** WORK REQUIRED **
Answer with a single number, the count of lines holding the word "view".

** SUPPLIED INFORMATION **
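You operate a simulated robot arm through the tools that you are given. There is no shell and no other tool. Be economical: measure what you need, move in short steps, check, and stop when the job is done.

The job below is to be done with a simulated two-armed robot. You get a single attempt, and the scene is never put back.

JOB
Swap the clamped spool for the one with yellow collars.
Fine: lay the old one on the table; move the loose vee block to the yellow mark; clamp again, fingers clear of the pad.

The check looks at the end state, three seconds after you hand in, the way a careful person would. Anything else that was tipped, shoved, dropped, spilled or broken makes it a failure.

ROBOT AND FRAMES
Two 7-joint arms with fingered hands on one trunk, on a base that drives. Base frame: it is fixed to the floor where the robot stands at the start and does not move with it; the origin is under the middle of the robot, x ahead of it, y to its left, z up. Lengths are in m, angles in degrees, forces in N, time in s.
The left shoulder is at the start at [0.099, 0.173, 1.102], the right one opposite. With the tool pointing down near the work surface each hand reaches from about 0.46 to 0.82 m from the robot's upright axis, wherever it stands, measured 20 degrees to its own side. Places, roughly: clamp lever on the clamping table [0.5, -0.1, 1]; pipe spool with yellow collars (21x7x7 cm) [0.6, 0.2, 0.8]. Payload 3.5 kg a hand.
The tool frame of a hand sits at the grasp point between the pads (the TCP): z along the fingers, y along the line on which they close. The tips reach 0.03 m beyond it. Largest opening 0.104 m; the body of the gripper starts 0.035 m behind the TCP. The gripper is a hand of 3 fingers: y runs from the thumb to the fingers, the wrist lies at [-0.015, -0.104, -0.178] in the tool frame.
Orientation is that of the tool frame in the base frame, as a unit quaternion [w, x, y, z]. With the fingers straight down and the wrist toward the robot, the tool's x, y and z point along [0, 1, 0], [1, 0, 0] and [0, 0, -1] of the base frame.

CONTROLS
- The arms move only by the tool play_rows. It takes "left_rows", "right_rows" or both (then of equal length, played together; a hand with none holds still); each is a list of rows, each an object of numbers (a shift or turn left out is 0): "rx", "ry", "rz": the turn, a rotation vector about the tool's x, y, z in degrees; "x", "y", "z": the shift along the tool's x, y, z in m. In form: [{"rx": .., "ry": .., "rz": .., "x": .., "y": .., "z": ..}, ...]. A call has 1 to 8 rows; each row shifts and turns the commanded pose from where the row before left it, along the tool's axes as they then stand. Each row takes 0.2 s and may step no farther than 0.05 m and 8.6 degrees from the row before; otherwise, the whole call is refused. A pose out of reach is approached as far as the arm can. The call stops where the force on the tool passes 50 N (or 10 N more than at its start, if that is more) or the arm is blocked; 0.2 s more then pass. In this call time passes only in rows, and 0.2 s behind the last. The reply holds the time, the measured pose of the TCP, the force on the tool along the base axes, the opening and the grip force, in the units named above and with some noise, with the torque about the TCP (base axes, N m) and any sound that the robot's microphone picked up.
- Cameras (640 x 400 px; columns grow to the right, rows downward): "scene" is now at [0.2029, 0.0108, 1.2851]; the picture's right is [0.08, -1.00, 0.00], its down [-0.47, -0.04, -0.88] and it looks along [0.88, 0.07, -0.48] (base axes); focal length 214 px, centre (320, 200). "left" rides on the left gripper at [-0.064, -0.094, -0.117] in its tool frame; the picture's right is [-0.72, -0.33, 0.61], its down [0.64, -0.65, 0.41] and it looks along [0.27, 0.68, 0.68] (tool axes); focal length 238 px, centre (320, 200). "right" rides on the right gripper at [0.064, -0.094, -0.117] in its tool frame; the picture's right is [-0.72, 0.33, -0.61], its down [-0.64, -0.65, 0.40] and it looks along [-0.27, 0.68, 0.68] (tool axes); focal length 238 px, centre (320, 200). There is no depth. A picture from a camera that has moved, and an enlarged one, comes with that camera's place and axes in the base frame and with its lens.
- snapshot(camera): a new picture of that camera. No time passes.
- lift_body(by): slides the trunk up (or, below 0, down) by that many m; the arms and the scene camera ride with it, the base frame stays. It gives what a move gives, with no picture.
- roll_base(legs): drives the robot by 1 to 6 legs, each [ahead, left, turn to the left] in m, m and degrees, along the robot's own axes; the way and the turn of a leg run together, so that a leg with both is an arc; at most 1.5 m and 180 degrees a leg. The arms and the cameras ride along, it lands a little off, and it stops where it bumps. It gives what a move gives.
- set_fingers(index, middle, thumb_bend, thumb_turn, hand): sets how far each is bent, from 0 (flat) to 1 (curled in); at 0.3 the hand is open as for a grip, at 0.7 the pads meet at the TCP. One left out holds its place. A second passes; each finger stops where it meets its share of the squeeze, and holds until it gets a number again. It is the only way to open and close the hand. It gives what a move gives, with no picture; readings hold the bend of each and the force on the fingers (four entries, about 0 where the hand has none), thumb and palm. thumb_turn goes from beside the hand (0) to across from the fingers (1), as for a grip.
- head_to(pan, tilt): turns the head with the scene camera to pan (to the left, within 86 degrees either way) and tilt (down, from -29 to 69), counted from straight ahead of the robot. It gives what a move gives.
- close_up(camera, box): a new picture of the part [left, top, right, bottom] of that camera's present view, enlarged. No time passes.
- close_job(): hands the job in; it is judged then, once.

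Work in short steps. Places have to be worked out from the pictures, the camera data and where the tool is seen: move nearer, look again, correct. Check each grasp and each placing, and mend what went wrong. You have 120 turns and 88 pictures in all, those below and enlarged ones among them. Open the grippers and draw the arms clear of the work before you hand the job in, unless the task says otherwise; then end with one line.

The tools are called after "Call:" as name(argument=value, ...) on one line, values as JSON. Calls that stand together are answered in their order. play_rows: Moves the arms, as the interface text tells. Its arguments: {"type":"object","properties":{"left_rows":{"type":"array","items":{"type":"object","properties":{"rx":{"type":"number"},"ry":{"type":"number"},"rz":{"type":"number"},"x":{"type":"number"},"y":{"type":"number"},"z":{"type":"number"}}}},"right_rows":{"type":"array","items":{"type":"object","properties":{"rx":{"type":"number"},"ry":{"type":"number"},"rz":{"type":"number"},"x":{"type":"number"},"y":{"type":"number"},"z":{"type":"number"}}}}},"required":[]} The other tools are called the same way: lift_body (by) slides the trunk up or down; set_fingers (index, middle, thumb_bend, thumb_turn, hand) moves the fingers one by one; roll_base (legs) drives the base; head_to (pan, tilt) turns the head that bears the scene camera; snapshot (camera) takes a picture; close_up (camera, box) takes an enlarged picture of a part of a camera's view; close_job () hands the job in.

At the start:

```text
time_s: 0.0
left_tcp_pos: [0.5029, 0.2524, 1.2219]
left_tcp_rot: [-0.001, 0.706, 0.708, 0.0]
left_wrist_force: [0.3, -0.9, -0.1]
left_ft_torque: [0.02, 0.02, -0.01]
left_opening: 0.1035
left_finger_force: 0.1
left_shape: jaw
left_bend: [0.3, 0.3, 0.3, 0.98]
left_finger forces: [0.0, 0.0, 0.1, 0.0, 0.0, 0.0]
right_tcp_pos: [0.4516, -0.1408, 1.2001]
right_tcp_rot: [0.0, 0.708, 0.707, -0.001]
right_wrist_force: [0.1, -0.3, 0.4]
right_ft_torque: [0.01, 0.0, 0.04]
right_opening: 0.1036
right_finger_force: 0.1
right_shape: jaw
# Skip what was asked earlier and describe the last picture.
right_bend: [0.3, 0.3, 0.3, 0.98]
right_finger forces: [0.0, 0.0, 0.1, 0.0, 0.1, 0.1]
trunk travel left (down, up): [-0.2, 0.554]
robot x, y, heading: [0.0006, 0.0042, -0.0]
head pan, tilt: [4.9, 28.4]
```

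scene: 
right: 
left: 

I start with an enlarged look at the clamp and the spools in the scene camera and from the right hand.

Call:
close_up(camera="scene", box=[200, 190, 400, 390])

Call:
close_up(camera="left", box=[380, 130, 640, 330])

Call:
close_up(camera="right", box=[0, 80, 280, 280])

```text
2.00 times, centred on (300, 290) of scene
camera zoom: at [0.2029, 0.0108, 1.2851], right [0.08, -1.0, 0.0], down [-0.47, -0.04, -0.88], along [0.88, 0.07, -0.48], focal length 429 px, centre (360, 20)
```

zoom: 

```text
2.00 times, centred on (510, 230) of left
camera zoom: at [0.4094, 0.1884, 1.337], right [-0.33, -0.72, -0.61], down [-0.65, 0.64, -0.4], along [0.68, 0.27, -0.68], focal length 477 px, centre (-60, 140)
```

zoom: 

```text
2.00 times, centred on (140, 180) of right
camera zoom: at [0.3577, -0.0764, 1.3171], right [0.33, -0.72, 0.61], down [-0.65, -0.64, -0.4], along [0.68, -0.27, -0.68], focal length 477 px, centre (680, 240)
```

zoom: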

** THE REPLY **
2